Roudinesco Badiou chroniqués par Savatier Thierry Savatier, commenté par Philippe Grauer « Hygiénisme et désordre sont les mamelles du conformisme ».

HYGIÉNISME & DÉSORDRE SONT LES MAMELLES DU CONFORMISME

Par Philippe Grauer

Jeunesse de 68 dupée selon Lacan par sa révolution en trompe-l’œil, à la recherche inconsciente de nouveaux maitres comme l’argent ou les médias, la brisure de l’universel dans le sillage de celle de l’idéologique, et l’alignement conformiste sur une opinion plus publique qu’éclairée, le tableau que tire Thierry Savatier de celui que dressent au détour de leur débat Roudinesco et Badiou s’entretenant de Lacan est sévère mais intelligent.

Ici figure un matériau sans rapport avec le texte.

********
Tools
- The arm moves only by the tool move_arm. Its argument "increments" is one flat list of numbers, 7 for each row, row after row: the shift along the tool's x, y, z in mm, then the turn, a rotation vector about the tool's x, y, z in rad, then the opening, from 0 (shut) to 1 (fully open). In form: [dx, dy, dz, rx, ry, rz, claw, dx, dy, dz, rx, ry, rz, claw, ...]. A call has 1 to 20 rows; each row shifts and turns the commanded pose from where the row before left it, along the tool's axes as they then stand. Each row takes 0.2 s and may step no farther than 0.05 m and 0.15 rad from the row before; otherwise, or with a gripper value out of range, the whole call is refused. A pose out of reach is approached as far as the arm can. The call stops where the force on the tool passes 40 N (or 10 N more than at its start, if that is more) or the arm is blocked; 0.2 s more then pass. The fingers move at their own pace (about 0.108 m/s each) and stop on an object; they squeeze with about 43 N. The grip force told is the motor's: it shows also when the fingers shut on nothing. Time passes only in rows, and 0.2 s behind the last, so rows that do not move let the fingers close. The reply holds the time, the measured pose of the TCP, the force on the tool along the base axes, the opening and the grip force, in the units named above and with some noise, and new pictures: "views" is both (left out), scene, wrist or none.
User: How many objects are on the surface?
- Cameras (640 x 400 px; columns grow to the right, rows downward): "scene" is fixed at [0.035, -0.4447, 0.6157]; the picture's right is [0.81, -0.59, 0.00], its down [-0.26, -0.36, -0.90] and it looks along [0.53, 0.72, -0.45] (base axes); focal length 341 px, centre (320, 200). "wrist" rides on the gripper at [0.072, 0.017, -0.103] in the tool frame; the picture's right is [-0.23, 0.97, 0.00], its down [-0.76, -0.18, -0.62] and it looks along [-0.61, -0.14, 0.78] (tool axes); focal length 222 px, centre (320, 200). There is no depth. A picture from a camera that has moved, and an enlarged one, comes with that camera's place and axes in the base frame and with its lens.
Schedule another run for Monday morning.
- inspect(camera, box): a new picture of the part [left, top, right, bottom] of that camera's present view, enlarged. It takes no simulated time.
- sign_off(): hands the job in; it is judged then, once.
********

Le commentaire se situe à la hauteur de l’ouvrage analysé, on y éprouve le plaisir de la pensée. Soit, la coutume médiatique à présent bien établie des anniversaires a produit cet événement éditorial, Lacan, passé, présent. Comme quoi quand on dénonce le médiatisme on lui obéit dans le même temps. Mais 30 ans après on peut se retourner pour examiner le paysage et discerner la justesse de l’intuition qui autorisait l’annonce de nos temps advenus.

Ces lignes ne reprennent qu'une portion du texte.